When the International Energy Agency issued its most recent long-term energy forecast last November 12th, Brent crude oil traded just above $80 per barrel. At that point it had fallen only half as far as it would by January 2015, compared to its June 2014 high of $115. As a result, the IEA’s assessment of the price drop in its 2015 World Energy Outlook was incomplete, to say the least. The agency’s Medium-Term Oil Market Report, issued in February, provides a necessary update and some interesting insights about how–and how far–they envision the oil market recovering.

Anyone expecting the IEA to provide a detailed oil-price forecast for the next five years will be disappointed. The current report reproduces recent oil futures price curves and generally endorses the consensus that prices won’t rise as high as the level from which they have just fallen, at least by the end of the decade. At the same time, in the Executive Summary they remind their audience, “The futures market’s record as price forecaster is of course notoriously mixed.”  Six months ago West Texas Intermediate Crude for delivery in April 2015 was selling for around $90/bbl; yesterday it closed under $52. So much for the predictive power of futures markets, as most participants are aware.

The report’s analysis of the factors influencing the oil supply and demand balance over the next five years is more useful. First and foremost, it recognizes that the factors contributing to this price correction bear little resemblance to the price drops of 1998 and 2008, and share only a few common threads with the big correction of 1986, chiefly involving OPEC’s behavior. The biggest differences relate to the nature of the North American shale sector, which drove strong non-OPEC supply growth for the last several years, and the economic and policy factors–slowing growth in China, subsidy phaseouts, and currency depreciation– likely to dampen the global demand response to cheaper oil.

With regard to shale, the IEA suggests that the current pressures on the US oil industry will prove temporary. They apparently expect the growth of unconventional production from both shale and oil sands to slow but remain the largest source of non-OPEC supply increases through 2020, outstripping increases in OPEC’s capacity and offsetting declines elsewhere. Those declines include a 500,000 bbl/day drop in Russian production, mainly due to the effect of sanctions over Russia’s involvement in Ukraine.

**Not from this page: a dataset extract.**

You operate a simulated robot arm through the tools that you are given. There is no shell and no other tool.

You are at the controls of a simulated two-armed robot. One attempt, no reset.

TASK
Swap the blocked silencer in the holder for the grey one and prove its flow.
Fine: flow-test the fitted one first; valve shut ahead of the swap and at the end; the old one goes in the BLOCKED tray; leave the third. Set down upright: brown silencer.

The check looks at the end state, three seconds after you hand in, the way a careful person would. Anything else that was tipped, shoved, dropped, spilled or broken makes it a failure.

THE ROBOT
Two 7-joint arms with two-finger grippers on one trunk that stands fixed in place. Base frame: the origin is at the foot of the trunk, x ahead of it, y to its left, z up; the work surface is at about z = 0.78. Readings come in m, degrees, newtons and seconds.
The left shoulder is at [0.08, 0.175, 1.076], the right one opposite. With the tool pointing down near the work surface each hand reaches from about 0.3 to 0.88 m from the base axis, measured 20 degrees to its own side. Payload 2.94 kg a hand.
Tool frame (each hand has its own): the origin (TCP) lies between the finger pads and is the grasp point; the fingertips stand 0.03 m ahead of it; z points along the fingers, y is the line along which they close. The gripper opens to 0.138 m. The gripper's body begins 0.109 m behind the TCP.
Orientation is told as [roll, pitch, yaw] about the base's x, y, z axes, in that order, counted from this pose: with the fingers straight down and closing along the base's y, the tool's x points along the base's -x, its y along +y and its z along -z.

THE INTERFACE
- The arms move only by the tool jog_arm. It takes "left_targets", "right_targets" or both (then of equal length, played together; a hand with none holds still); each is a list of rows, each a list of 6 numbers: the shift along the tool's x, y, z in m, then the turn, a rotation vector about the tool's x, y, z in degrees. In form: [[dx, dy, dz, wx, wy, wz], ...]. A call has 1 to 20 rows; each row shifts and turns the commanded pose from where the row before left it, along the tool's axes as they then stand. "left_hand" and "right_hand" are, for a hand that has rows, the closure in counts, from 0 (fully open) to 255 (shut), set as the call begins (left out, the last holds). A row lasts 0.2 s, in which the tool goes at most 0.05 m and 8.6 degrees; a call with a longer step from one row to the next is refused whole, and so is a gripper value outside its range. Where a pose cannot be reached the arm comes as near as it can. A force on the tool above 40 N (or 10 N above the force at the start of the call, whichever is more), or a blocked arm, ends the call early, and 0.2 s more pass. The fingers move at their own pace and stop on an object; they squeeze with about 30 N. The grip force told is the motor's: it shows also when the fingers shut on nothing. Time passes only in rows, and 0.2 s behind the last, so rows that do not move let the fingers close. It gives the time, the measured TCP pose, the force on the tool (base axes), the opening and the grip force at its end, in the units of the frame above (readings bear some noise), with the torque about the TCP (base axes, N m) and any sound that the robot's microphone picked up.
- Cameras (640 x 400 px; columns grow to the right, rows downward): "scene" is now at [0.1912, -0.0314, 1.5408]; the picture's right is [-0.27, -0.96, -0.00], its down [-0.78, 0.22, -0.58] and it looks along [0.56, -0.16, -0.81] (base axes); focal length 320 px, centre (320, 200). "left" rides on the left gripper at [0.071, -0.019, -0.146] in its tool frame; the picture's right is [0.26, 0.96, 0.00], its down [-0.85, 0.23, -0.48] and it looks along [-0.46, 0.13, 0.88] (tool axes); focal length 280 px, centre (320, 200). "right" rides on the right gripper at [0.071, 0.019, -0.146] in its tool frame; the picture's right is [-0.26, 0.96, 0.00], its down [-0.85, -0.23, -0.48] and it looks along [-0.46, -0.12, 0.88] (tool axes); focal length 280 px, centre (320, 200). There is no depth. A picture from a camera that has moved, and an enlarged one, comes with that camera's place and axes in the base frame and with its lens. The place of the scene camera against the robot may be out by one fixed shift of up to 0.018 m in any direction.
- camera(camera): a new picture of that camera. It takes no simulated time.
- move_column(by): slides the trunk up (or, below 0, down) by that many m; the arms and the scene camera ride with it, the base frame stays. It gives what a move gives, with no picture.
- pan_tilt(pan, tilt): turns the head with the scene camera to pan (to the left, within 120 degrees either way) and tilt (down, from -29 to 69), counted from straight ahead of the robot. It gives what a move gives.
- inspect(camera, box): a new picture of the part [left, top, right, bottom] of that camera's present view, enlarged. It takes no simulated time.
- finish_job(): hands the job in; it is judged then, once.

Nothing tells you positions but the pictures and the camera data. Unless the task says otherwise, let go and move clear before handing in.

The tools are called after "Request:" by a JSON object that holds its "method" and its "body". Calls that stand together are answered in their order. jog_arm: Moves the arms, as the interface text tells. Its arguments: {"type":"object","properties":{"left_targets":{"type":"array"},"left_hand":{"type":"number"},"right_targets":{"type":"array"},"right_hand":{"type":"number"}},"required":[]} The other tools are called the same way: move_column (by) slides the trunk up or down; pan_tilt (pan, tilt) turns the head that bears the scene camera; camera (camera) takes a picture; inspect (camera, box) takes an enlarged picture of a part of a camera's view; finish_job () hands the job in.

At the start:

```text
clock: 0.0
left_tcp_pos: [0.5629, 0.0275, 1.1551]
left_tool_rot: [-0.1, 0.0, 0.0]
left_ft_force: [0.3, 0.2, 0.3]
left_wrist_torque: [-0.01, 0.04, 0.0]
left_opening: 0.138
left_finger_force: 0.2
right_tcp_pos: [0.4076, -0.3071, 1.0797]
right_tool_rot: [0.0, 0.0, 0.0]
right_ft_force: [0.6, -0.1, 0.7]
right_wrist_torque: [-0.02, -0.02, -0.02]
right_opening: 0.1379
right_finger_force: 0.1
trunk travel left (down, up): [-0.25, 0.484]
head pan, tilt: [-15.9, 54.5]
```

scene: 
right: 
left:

The agency even suggests that North American shale could emerge from this experience stronger, because of its inherent resiliency. The same factors that should see shale output slow sooner than that from big conventional projects taking years to develop would allow it to ramp up faster, once the current global oil surplus has been consumed. Meanwhile, with larger projects delayed or canceled, conventional production would take longer to return to net growth above normal decline rates.

That could become the factor that dispels the current skepticism concerning shale oil opportunities outside North America, as apparently exemplified in BP’s latest long-term outlook. Companies looking for growth opportunities in a few years might regard developing the shale resources of China, Argentina and Russia–assuming sanctions on the latter end–as lower-cost, lower-risk investments than some deepwater or other big-ticket projects.

As for OPEC, its production growth through 2020 seems to come down to a single country. The report assesses the current situation in Iraq and concludes that despite the threat from the Islamic State and the country’s ongoing internal frictions, output should continue to grow by another million bbl/day or so. That strikes me as optimistic, particularly considering the proximity of ISIS forces to Kirkuk, which formerly accounted for around 10% of Iraqi production. Postwar development has focused on the big fields in southern Iraq, which have so far proved to be beyond the reach of ISIS, but a further deterioration of security in the Kurdish north could jeopardize future expansion plans.
The wild card on the supply side is Iran, which under international sanctions has seen its oil exports cut by roughly half. The Medium-Term Oil Market Report explicitly assumes that sanctions will continue. However, if current nuclear talks reached an agreement, sales could ramp up by a million bbl/day over the next year, if buyers could be found. That would alter the IEA’s supply/demand calculations substantially.

And that leads us to demand, which at this point is still a key uncertainty. I concur with the report’s general assessment that the world has changed since previous oil price drops and rebounds in ways that make a sharp rise in oil use less likely. US demand is up, but as I described in a recent post large groups of consumers around the world have seen little or no relief at the gas pump that might stimulate more consumption.

When I wrote about the IEA’s World Energy Outlook last December, I focused on its themes of stress and the potential for a false sense of security. In the short time since then the oil and gas industry has experienced a large dose of stress, but I’ve seen few signs of complacency on the part of consumers beyond a recovery in the US sales of SUVs and light trucks. That may change if low oil prices persist for a few years.

Energy Outlook



9 Comments on "IEA Sees Fundamental Shifts in the Current Oil Price"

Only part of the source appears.